The RCA National All-Property Index grew 9.8% in June compared with a year ago, the fastest rate since 2015, and was up 0.8% from May.
Offices are enjoying price increases as well, despite uncertainty over the sector's future demand, RCA reports. The office sector index rose 6% in June compared to a year ago, its best performance since 2018.
Suburban office prices accounted for the entire increase, posting a 7.7% annual growth rate in June. Central business district office prices again declined, dropping 2.4% year-over-year.
The industrial sector, the darling of the pandemic, isn't slowing down. In June, prices in the sector were up 9.8% year-over-year. That is within the range (9% to 10%) that the rate has recorded almost every month since the beginning of the pandemic.
Even retail property prices continue to rise, according to RCA, up 3.2% year-over-year in June, an improvement compared with most of 2020 but still below the national rate of inflation for now.
There were some markets that experienced a drop in CRE prices in June, though they were more than offset by rising prices in most other places. The outer boroughs of New York City suffered a drop of more than 10% in commercial prices year-over-year, and apartment prices there were down nearly 20%.
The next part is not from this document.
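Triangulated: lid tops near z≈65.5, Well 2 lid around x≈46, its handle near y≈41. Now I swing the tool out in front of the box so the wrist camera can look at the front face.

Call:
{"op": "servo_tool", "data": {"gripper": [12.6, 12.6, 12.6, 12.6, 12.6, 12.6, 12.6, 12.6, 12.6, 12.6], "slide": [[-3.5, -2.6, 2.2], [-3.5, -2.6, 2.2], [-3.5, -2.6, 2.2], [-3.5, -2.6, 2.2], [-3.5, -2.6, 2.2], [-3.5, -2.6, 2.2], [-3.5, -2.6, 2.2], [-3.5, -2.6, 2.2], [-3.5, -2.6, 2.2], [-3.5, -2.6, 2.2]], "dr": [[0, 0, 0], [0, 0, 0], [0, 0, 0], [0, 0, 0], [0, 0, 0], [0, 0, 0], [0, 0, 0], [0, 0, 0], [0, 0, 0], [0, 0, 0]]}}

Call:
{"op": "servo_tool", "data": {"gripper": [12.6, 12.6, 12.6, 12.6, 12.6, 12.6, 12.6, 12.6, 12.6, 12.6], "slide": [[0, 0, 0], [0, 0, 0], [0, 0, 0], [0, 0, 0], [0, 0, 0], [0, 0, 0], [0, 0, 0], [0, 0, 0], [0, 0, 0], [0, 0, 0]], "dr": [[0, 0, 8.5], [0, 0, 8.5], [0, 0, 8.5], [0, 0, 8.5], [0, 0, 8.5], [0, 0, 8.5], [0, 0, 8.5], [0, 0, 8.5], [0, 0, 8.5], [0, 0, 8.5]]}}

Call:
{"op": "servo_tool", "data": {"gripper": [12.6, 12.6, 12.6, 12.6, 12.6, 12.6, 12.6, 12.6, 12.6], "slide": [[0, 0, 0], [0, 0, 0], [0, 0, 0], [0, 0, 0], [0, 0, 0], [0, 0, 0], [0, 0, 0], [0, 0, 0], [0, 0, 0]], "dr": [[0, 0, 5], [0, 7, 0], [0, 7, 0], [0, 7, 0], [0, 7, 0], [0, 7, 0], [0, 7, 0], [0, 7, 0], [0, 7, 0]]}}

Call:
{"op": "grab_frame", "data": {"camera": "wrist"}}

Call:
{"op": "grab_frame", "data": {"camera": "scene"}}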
At the other end of the spectrum, commercial prices shot up by more than 10% each in Tampa, Florida, and the Inland Empire of California, and they increased by more than 20% in Seattle. In Phoenix, the price of apartment assets shot up nearly 30% compared with June 2020, and Jacksonville, Florida; Raleigh-Durham, North Carolina; Atlanta; and San Diego all saw prices rise more than 10% year-over-year.
On the whole, RCA reports, U.S. commercial property prices didn't collapse because of the pandemic, with price growth merely slowing down temporarily. In Q2 2021, the company's national all-property index stands at a record high, fully 120% higher than the nadir experienced immediately after the Great Financial Crisis.